Dazi, il vino ancora nel mirino. L’escalation delle tensioni commerciali agita i produttori

Il vino rischia di rimanere schiacciato dalla guerra dei dazi tra Usa ed Europa. Così, almeno, pare se quanto ipotizzato dall’Unione europea in risposta alle minacce dell’amministrazione Trump fosse davvero mezzo in pratica. Si tratterebbe, in altri termini, di una corsa al rialzo (dei dazi) che non farebbe bene a nessuno e, anzi, danneggerebbe uno dei comparti più importanti dell’economia agroalimentare del Vecchio Continente e dell’Italia in particolare. Tutto con l’aggiunta di una sorta di beffa: il Regno Unito, infatti, ha già raggiunto accordo per star fuori dai rischi di una guerra commerciale.

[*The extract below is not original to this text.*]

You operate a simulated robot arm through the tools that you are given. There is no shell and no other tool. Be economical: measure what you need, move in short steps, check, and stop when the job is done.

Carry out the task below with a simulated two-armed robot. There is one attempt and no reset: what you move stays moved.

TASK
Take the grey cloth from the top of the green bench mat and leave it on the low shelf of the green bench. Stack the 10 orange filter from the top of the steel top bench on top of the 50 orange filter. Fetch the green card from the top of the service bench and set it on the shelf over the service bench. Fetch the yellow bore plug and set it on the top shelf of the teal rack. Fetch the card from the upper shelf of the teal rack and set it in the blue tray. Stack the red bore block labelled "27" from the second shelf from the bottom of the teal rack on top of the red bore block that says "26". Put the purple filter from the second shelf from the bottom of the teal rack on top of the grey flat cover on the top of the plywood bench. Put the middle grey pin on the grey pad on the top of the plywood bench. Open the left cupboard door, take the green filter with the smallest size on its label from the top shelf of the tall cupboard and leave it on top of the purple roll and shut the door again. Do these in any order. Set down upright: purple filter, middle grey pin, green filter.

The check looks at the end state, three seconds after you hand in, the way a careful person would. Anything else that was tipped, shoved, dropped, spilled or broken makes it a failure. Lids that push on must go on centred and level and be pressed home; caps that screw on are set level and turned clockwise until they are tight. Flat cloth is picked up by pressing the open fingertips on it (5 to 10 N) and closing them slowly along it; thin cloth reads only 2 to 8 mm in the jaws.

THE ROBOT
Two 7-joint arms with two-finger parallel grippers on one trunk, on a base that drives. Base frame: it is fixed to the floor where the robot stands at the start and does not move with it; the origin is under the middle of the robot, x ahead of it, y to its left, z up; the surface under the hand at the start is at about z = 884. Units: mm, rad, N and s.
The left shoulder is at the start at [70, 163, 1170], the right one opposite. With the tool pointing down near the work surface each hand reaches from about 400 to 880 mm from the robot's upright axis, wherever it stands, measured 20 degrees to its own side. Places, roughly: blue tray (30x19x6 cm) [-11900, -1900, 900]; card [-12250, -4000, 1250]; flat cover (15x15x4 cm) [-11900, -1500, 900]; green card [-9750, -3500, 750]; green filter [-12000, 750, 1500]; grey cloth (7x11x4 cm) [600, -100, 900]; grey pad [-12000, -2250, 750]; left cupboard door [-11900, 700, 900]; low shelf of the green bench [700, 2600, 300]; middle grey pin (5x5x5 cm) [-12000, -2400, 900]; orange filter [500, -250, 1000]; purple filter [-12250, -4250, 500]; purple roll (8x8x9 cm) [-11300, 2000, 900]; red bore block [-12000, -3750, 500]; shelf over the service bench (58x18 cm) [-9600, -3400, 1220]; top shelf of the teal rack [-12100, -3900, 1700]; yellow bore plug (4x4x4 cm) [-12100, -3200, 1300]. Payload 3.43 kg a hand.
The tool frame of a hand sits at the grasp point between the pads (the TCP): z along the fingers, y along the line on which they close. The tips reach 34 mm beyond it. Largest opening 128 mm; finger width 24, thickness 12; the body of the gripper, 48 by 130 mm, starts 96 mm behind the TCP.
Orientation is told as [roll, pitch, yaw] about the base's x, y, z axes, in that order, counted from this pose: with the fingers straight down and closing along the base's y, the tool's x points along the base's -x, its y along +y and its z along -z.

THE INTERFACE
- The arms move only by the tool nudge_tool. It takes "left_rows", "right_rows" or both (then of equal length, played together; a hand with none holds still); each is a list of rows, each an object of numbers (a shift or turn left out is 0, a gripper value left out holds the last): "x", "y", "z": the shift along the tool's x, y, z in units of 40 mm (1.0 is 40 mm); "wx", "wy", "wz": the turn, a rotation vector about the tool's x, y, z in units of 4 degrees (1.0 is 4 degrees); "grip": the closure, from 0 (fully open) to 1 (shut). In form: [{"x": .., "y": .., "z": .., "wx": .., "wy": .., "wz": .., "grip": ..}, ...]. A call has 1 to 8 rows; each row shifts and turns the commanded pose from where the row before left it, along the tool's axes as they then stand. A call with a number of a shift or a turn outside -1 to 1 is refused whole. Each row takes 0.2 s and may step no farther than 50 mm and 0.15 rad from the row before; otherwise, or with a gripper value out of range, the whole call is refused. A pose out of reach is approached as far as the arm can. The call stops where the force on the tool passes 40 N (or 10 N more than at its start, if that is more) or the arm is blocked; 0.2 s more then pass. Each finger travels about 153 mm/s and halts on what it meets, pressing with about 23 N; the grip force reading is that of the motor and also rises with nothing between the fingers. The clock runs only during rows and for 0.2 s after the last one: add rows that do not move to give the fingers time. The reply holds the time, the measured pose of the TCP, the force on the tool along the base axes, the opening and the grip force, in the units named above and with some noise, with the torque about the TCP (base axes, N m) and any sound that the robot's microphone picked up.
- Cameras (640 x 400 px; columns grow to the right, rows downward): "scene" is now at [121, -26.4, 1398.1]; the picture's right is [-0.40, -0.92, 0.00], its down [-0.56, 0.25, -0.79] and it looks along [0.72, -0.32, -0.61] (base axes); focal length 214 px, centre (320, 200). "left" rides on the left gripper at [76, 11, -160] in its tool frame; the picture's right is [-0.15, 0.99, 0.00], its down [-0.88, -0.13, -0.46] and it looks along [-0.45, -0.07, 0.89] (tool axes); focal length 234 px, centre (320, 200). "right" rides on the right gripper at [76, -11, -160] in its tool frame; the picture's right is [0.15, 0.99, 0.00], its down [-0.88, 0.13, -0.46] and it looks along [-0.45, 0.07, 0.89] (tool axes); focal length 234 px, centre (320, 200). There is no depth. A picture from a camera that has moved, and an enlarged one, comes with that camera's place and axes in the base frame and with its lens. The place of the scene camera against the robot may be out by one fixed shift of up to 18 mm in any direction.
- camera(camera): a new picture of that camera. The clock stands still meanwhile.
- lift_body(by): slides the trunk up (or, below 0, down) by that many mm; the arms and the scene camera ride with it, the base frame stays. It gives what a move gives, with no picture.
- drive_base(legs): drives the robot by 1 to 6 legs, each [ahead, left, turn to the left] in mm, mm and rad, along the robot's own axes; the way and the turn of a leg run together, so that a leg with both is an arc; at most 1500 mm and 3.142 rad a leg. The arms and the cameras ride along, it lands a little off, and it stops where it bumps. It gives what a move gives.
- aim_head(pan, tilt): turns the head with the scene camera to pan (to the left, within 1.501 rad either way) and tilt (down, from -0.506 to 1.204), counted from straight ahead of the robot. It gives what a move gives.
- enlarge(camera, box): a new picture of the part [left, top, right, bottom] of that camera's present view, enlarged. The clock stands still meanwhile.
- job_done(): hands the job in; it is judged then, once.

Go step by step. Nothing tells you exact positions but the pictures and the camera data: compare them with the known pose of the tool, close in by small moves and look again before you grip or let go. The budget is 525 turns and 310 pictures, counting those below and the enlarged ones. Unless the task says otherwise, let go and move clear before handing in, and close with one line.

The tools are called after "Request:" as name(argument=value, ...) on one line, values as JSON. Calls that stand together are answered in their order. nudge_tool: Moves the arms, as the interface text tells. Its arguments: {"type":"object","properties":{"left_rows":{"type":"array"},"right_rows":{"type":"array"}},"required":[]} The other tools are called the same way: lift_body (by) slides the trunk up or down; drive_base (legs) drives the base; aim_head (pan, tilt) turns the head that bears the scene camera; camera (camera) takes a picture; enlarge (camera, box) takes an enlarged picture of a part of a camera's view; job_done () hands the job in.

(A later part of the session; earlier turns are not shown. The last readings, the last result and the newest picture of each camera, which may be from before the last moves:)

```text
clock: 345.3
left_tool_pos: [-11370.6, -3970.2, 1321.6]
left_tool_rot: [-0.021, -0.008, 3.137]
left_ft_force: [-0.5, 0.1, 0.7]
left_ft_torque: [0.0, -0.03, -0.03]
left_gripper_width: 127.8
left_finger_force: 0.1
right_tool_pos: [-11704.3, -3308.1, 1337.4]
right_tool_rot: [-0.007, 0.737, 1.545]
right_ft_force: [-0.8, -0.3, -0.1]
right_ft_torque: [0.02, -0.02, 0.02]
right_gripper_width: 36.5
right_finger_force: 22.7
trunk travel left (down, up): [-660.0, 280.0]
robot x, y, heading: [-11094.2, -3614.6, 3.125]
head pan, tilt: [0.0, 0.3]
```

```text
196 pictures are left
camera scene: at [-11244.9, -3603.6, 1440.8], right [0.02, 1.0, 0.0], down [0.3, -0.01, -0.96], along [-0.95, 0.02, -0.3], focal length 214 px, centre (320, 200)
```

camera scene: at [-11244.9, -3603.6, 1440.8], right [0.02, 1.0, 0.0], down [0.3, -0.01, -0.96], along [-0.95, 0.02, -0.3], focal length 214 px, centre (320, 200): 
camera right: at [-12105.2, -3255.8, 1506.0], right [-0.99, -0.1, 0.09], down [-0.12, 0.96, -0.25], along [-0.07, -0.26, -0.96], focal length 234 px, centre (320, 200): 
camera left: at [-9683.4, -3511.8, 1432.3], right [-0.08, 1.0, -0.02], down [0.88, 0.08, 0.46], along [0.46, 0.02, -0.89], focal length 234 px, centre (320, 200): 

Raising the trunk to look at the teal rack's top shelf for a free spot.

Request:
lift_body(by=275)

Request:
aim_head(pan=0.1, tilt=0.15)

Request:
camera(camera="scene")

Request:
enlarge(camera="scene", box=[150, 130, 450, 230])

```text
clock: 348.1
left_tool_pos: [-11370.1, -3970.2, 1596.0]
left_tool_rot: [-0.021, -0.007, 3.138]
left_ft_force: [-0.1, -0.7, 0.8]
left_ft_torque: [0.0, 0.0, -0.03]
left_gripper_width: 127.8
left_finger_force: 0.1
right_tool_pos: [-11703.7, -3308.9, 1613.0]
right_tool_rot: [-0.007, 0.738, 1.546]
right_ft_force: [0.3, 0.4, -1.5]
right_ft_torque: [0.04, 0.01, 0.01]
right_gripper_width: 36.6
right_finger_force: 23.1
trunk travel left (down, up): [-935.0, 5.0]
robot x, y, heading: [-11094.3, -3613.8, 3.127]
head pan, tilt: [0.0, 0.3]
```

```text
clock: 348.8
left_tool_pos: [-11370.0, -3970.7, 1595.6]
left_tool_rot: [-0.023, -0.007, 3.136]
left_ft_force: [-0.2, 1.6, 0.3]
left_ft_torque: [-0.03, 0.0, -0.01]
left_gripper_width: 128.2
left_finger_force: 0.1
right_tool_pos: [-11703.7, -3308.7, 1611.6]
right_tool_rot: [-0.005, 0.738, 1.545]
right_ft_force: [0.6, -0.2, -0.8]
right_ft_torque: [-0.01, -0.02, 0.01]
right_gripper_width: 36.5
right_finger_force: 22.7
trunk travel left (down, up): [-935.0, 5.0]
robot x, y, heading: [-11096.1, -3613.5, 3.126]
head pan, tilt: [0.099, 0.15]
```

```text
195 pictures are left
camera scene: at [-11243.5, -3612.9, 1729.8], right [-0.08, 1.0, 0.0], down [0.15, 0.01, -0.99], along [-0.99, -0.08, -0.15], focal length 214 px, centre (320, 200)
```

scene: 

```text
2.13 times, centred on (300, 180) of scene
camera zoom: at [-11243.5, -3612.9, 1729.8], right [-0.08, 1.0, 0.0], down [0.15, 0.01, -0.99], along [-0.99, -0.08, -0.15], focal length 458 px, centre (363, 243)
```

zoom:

La situazione è complessa e in continuo mutamento. Il punto è stato fatto dall’agenzia specializzata winenews.it che spiega come oggi i dazi imposti all’Ue dagli Usa siano pari al 10% su tutte le merci che esporta, dopo il congelamento delle tariffe al 20% deciso nelle scorse settimane da parte di Donald Trump. L’Europa in questi giorni sta però giocando su più tavoli. Da una parte, continua a negoziare con gli Stati Uniti, dall’altra annuncia ricorso alla Wto (World Trade Organization) sulle tariffe reciproche, mentre ha avviato una consultazione pubblica (aperta fino al 10 giugno 2025) sulle merci provenienti dagli Stati Uniti che potrebbero essere colpite da dazi se le trattative non portassero risultati positivi. Ed è da quest’ultima ipotesi che nascono i nuovi rischi per i vini italiani. Nella lista, molto lunga, di prodotti, infatti, sono stati inclusi anche alcuni alimenti “identitari” per gli States come l’wishky, ma anche vini, oltre alle carni di manzo e suino, e alle sementi. Vini e superalcolici, dunque, che se oggetto di dazi potrebbero scatenare la reazione degli Usa innescando, appunto, una spirale al rialzo dannosissima. Da qui, il nuovo allarme dei vitivinicoltori soprattutto italiani.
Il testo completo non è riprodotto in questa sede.